Repeat the span of the selected excerpt whose first words are "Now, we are" and whose last words are "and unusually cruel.".
---------- Selected excerpt
And we are suddenly reading Fifty Shades of Grey. Ok, I’ve never read Fifty Shades of Grey. My point is that the above passage is an incarnation of an insidious popular myth. I’m sure that Wilde knew that some men loved to be dominated and refuse to dwell on that bit of nastiness too long.
"...Poor woman! What a state she must be in! And her only child, too! What did she say about it all?" 
"My dear Basil, how do I know?" murmured Dorian Gray, sipping some pale-yellow wine from a delicate, gold-beaded bubble of Venetian glass and looking dreadfully bored. "I was at the opera. You should have come on there. I met Lady Gwendolen, Harry's sister, for the first time. We were in her box. She is perfectly charming; and Patti sang divinely. Don't talk about horrid subjects. If one doesn't talk about a thing, it has never happened. It is simply expression, as Harry says, that gives reality to things. I may mention that she was not the woman's only child. There is a son, a charming fellow, I believe. But he is not on the stage. He is a sailor, or something. And now, tell me about yourself and what you are painting."
Now, we are clearly back to Sybil Vane’s mother. In this passage, I believe, we are to see the cruelness that is consuming Dorian Gray. This is the stuff that is rearranging the paint on the Picture Basil gave him and, so, I think we are made to understand that Wilde also views this attitude as abhorrent and unusually cruel.
What of the second Lord Beckenham, the companion of the Prince Regent in his wildest days, and one of the witnesses at the secret marriage with Mrs. Fitzherbert? How proud and handsome he was, with his chestnut curls and insolent pose! What passions had he bequeathed? The world had looked upon him as infamous. He had led the orgies at Carlton House. The star of the Garter glittered upon his breast. Beside him hung the portrait of his wife, a pallid, thin-lipped woman in black. Her blood, also, stirred within him. How curious it all seemed! And his mother with her Lady Hamilton face and her moist, wine-dashed lips--he knew what he had got from her. He had got from her his beauty, and his passion for the beauty of others. She laughed at him in her loose Bacchante dress. There were vine leaves in her hair. The purple spilled from the cup she was holding. The carnations of the painting had withered, but the eyes were still wonderful in their depth and brilliancy of colour. They seemed to follow him wherever he went.
--------------------
---------- Dataset excerpt
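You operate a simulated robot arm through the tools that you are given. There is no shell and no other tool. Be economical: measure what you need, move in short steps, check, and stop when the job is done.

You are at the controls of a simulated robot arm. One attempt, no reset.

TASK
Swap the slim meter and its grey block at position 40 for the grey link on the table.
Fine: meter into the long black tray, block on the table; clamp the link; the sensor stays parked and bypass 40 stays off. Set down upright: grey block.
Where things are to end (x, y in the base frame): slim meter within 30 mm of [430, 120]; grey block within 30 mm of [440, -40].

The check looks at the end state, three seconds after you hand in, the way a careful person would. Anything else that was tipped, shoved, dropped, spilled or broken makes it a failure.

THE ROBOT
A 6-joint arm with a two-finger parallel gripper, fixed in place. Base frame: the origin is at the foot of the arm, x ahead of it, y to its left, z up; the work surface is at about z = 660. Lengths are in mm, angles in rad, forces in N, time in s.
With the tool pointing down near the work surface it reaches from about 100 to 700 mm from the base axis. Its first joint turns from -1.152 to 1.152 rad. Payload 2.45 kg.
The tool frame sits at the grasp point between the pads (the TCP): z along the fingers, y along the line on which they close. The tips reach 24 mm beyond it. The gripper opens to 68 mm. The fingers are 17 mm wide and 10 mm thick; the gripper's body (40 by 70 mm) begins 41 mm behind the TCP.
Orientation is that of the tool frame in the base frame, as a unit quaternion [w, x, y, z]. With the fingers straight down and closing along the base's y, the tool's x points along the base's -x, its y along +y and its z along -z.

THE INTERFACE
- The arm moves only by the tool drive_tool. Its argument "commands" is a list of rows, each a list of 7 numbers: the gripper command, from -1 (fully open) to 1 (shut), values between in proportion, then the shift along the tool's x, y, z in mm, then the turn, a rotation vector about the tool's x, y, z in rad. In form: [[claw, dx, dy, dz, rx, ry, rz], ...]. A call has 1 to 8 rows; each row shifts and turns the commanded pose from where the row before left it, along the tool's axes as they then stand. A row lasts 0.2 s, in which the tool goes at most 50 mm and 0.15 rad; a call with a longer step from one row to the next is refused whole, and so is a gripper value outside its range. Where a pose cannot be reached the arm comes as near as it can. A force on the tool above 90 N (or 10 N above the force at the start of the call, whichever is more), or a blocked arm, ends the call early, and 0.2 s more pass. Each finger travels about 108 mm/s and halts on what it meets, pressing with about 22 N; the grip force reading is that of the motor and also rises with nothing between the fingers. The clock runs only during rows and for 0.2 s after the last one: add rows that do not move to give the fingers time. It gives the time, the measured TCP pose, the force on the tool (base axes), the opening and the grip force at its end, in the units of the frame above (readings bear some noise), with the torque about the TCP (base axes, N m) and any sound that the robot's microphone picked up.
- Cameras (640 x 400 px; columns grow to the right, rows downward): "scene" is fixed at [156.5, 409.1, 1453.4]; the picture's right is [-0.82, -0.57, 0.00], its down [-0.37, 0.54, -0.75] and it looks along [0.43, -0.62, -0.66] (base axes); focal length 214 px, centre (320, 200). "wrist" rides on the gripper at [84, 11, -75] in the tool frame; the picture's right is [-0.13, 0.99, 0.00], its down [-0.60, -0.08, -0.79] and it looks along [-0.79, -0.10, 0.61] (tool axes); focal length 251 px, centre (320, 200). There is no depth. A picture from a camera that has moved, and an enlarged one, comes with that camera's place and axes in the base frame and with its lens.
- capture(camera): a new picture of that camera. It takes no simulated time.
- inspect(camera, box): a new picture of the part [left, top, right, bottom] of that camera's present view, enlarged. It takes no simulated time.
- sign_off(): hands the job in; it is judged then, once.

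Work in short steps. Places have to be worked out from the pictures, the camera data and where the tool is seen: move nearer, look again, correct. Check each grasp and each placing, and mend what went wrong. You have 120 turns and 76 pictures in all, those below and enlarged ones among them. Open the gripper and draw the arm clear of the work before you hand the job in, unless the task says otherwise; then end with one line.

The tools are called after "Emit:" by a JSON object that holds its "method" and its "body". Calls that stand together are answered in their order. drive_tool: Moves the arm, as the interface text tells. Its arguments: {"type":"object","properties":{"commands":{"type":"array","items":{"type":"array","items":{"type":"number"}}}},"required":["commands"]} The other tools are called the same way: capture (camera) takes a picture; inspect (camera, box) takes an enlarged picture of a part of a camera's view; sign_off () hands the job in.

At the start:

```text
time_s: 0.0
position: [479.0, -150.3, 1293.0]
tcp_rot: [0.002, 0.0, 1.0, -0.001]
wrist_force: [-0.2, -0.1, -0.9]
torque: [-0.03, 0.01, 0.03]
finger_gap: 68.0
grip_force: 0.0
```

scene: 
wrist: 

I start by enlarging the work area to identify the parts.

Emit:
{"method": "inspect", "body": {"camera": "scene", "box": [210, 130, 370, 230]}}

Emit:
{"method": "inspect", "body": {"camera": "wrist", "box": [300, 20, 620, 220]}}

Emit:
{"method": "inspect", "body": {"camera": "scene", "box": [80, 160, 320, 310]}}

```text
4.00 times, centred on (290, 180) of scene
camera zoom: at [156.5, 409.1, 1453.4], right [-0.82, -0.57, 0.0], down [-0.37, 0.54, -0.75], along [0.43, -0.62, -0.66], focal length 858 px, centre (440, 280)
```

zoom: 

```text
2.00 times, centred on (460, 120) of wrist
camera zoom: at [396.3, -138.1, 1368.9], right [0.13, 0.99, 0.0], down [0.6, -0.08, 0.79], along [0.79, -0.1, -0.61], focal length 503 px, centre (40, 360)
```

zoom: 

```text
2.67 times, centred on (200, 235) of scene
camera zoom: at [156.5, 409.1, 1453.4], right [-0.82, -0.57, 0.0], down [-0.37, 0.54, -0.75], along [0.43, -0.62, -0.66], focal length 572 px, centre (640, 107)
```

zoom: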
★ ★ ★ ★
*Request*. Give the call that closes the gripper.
--------------------
*Full solution*.
Now, we are clearly back to Sybil Vane’s mother. In this passage, I believe, we are to see the cruelness that is consuming Dorian Gray. This is the stuff that is rearranging the paint on the Picture Basil gave him and, so, I think we are made to understand that Wilde also views this attitude as abhorrent and unusually cruel.